For GODOG, Rogers' interactive exhibition at Lauren Powell Projects, the artist will invite visitors to the gallery to either create or destroy the sculptures with the same tools and materials she used to make them. Rogers will also exhibit two large oil paintings depicting 18th century grotto chairs, which were hand-carved in the shape of scallops in Venice, Italy. In Greek mythology scallops were thought to be a symbol of pilgrimage, protection, rebirth, and fertility. Aphrodite, who was born in sea foam, reached the shores of Cyprus riding on a scallop shell. The paintings, titled Room With a View, serve as a counterpoint to the sculptures, a vantage from which to view this space of destruction or creation. As with the sculptures, Rogers is inviting visitors to the gallery to intervene on the paintings with spray paint, paint thinners, oil paint, markers, clay, nails and a hammer.

“In a way the grotto chairs represent the beginning and the end, because this chair came about during the time the nobility was building these shell-encrusted pavilions. This aligned with the industrial revolution and the extinction of the great auk, which was really the beginning of the anthropocene, the first time humans consciously caused extinction in a discrete time period and have yet to do anything about it. Now Venice, the birthplace of this chair, is going underwater,” says Rogers, noting the gallery will also be presided over by paintings of birds facing extinction and skateboards punctured with beds of nails painted green to resemble fields of grass. "They are painted like grass but instead of being sensual, they are torturous," says Rogers. "Some people believe a bed of nails is meditative and some believe lying on a bed of nails gives pain relief. Perhaps we need all of this in our current condition."

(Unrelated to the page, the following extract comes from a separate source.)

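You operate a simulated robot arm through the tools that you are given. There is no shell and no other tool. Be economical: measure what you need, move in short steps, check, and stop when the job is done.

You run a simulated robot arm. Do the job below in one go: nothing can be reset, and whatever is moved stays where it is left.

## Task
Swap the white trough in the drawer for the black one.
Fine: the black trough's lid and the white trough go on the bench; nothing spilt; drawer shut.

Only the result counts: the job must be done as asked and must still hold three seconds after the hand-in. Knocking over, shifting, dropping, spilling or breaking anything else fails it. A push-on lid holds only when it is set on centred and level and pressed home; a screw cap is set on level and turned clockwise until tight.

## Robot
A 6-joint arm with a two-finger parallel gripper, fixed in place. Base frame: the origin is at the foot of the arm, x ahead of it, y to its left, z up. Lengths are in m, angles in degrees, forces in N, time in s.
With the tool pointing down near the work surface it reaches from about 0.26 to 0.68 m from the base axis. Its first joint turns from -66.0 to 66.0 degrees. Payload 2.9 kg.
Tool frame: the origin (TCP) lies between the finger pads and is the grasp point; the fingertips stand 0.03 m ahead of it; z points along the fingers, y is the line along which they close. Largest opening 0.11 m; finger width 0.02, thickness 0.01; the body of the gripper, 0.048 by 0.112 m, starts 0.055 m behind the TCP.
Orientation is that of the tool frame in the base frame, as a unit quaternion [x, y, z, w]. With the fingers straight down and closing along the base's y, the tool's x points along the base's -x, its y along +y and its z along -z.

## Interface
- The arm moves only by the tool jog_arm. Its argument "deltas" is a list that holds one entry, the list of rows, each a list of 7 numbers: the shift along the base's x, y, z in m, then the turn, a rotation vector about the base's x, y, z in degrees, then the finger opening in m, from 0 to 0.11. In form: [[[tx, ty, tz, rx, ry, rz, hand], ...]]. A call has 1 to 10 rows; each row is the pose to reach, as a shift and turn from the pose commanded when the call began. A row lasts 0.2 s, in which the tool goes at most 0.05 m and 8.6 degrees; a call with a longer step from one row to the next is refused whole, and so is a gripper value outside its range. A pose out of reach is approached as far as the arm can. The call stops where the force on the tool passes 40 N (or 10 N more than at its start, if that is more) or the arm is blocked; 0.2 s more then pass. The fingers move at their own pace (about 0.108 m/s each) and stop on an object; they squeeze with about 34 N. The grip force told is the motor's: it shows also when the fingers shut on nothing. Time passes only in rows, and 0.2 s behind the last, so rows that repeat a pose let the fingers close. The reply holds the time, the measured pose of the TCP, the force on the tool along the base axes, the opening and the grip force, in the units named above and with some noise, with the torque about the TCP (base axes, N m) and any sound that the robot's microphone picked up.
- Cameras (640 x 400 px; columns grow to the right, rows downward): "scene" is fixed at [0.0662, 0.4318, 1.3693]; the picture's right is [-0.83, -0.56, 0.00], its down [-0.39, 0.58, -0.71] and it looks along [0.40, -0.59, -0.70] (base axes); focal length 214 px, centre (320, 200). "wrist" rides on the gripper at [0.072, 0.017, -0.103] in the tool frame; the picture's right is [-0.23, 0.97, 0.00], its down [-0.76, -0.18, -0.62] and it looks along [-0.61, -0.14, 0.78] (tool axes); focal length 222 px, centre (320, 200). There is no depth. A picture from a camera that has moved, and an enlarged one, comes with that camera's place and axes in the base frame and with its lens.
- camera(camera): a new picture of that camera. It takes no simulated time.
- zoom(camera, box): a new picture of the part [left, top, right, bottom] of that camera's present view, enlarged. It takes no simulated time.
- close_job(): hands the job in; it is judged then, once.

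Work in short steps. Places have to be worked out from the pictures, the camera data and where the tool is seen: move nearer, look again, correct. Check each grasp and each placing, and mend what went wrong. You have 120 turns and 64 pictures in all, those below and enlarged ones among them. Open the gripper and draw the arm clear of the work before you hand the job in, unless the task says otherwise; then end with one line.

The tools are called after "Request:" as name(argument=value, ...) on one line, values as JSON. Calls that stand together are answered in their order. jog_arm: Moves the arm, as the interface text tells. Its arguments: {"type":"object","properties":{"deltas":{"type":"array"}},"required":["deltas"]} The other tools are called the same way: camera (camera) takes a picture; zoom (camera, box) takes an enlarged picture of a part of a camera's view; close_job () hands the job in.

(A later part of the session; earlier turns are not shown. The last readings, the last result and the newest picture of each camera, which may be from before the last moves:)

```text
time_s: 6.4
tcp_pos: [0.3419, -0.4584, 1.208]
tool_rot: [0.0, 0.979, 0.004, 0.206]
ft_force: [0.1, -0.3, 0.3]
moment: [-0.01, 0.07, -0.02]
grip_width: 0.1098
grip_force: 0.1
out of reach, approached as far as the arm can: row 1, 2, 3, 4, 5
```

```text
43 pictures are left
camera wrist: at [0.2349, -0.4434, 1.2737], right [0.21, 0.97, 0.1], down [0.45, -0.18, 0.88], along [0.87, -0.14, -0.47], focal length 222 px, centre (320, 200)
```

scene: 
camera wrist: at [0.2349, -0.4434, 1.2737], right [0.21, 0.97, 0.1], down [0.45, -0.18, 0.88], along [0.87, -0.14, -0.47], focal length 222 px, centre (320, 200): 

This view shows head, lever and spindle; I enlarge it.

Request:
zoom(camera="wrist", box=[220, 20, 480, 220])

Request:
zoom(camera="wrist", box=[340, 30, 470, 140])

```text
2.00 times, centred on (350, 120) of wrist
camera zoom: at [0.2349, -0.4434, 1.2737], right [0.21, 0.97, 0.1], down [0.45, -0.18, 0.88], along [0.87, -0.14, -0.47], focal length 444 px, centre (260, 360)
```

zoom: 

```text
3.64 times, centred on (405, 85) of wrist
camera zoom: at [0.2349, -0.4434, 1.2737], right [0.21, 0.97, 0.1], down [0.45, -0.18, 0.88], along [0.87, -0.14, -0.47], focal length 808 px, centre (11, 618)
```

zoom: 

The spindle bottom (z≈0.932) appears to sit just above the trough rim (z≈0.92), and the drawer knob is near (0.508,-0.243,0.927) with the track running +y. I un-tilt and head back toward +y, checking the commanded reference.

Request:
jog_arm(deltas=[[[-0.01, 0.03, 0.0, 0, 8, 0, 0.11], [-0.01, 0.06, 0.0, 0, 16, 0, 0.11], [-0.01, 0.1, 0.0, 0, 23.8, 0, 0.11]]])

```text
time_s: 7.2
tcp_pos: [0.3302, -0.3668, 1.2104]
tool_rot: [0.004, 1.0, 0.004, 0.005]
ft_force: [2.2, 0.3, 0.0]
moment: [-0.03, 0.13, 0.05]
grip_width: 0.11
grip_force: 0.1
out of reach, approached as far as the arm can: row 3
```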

The title of the show, GODOG, is derived from a body of neon works that flash the words—DO GOD; GO DOG GO; OH OH OH GODOG. They serve as prompts for different actions and desires. Throughout the run of the show Rogers will film these actions and desires on live-feed cameras that record what every visitor chooses to do to the sculptures and paintings. These interventions will later be compiled into a timelapse video. The process begs the question: What is the difference between the banal and the divine? Oftentimes it’s very little. Humans love to play god, but most of the time we’re no better than dogs. Dogs, in fact, might be more noble. “There’s really no way to be alive and not cause harm,” says Rogers. “But what do we do?” With the absence—or maybe the heightened presence—of shame or glory, you have to ask yourself: do I create or do I destroy? Am I a god or a dog? Maybe there’s no difference.